My first IAPL was a “turning of the century” conference held in Naples on the cusp of 2000. My girlfriend and I flew there and did the registration during the day, and danced and drank with a selection of some of the best intellectuals in the evening. One of my favorite Hugh stories was that I knew from him that people tend to cancel when conferences are overseas (previously IAPL had been in North America; after 2000 it would be mostly abroad). As such, I brought with me a selection of (what I thought were) my best papers, and next thing I know, in this palace in the heart of Naples, I was giving a paper on a critical race reading of journalists accounts of Africa in a room far more worthy than my paper. It is still probably the fanciest place I’ve given a presentation. Hugh didn’t even blink when I requested a slot (he laughed when I told him the wide selection of papers I brought to fit just about any panel), and in the early years of graduate school, he asked me to take on organizing “Close Encounters” (i.e., life and works) sessions of such people as Kearney, Caputo, and Dominique Janicaud. Arriving in my mid-twenties, I was on a first-name basis with people I would never have known otherwise, and this led to my first publications.

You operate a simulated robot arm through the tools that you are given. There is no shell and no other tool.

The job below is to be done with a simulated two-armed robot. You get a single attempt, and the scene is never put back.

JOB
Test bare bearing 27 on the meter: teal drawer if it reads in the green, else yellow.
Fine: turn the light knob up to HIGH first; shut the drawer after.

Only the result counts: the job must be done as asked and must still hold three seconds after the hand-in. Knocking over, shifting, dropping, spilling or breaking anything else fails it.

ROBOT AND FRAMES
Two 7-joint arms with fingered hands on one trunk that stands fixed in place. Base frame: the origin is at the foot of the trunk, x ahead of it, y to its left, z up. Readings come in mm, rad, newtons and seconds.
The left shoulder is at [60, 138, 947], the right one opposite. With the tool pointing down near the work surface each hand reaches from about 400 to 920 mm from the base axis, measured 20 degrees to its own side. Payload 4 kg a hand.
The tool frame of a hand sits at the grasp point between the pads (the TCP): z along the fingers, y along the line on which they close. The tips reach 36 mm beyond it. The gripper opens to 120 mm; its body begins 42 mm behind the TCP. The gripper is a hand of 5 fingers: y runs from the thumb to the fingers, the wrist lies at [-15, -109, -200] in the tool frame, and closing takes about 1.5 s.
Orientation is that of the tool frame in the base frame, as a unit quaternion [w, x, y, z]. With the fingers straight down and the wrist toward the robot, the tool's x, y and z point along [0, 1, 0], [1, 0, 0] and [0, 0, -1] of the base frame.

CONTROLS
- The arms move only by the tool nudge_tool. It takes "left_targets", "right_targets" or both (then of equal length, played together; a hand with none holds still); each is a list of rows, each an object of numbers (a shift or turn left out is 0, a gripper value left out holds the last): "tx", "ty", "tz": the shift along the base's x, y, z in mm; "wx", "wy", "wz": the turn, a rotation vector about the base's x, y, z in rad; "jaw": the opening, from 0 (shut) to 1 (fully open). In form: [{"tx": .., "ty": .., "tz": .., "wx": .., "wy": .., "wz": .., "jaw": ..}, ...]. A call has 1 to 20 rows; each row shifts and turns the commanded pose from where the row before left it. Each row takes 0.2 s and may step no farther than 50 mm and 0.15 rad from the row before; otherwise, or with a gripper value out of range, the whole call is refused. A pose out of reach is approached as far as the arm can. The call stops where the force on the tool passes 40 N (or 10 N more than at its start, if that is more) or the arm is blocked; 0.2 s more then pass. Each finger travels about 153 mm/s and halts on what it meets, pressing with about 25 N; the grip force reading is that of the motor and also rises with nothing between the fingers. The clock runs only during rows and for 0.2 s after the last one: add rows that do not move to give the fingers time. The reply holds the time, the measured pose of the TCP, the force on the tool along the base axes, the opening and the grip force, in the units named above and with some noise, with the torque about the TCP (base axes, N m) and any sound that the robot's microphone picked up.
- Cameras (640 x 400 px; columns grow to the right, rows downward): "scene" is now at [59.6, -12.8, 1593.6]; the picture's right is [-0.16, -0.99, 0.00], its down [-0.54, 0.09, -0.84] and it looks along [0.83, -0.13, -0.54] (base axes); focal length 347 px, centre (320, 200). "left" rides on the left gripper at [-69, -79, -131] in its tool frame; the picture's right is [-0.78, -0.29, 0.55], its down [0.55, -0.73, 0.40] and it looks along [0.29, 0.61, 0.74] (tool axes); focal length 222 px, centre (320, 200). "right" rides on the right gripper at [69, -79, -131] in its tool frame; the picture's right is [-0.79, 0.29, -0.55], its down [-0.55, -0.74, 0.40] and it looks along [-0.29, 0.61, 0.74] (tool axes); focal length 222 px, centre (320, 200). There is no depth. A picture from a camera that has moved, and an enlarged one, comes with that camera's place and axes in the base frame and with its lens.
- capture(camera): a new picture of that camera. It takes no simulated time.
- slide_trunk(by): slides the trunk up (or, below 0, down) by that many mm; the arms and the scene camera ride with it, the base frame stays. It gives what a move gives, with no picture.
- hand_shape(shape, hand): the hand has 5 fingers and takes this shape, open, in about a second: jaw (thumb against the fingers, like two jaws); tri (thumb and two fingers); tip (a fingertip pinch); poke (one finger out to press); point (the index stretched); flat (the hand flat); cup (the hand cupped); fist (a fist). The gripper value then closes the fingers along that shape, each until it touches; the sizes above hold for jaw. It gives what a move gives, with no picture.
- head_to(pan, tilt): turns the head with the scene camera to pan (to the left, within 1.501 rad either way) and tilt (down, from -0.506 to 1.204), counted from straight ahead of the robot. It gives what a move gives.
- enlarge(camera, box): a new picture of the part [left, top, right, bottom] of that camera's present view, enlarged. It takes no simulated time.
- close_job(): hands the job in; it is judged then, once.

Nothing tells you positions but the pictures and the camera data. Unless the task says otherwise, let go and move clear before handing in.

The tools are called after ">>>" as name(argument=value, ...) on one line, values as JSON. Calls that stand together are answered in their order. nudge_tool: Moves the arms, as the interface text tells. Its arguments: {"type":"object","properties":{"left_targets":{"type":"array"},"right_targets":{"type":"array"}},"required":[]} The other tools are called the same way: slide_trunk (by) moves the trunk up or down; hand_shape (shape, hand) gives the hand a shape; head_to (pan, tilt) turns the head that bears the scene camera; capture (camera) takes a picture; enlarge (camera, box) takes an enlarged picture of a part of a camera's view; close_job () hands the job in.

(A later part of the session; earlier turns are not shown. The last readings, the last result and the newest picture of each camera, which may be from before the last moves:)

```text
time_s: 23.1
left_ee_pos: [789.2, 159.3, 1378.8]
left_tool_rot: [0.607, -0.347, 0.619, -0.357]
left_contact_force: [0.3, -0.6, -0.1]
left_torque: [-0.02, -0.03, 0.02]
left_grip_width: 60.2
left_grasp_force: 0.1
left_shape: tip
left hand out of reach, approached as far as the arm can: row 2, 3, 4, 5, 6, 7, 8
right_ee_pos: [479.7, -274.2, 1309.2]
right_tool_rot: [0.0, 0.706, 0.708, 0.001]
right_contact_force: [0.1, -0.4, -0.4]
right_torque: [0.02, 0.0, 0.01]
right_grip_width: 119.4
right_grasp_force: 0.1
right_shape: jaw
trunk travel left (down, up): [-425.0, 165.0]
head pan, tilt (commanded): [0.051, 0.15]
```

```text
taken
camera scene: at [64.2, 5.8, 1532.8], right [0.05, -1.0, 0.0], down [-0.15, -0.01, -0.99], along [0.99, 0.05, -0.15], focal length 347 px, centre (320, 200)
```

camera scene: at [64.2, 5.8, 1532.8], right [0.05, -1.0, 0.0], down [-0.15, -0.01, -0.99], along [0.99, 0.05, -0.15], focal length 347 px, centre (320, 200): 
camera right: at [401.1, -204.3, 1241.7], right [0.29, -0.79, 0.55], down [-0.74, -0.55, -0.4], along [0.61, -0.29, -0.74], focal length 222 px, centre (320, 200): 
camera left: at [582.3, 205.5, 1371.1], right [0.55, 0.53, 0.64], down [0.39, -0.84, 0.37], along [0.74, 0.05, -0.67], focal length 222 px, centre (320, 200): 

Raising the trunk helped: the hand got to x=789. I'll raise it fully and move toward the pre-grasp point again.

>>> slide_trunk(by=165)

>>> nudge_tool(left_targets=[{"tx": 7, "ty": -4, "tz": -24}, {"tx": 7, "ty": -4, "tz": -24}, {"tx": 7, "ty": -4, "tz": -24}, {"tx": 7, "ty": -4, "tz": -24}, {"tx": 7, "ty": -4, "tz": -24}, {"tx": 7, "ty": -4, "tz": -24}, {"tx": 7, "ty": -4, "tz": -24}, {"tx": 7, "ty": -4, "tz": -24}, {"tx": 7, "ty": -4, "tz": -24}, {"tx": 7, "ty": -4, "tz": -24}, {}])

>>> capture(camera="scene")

He also invited me to the International Philosophical Seminar in Alto Adige in northern Italy several times as a graduate student. With only a select 12-14 participants, each person gave an hour long presentation on a given book of a living author. I presented my first work on Agamben there and I recall well some of the best intellectual exchanges I’ve ever seen happening there. (This is also a place to mention Hugh’s fearsome ability with languages: we were in the German-speaking part of Italy, where he would seamlessly move among English, French, Italian, and German, and he seemed to pick up a hundred new words with each walk down the street.)
These last few years, as I moved from one institution to another, I did not keep in touch with Hugh as much as I had for so many years. But I got several kind emails this week about his regard for me, which made me feel a bit better for not telling Hugh about his influence over me–personally and professionally. There was always a group of us who knew Hugh well and would talk about him at SPEP or whatever conference, and now I know those talks will be far grimmer in the coming future, but perhaps with a smile that, as one person has a great way of putting it, will say “Oh, Hugh” or “Oh, that was Hugh.”
I could discuss Hugh’s work–his important studies in hermeneutics and deconstruction in the early 80s were instrumental in bringing such discussions about Derrida et al. into philosophy programs–but maybe I’ll leave with one story that comes to mind this week. Several years ago, Michael Naas let me know Hugh was coming to Chicago. We basically looked at each other–what to do with Dad, basically, while he was in town? So we took him to a Cubs afternoon game. Hugh was a daily watcher of Yankees games (we shared a love for this most-hated team–the only time, I guess, we would defend a form of empire), but it turned out he hadn’t stepped into a baseball stadium since long before the Braves moved to Atlanta. We circled the stadium, and Hugh was just giddy looking at the place across the street where his grandfather had once owned a lumber yard. He also was just great with my son Brad while watching the game, and he asked me for several years when we’d next get to a game. We didn’t get that chance. Which is another way of saying I’m still getting over the shock of his death and the impossible mourning this moment provides.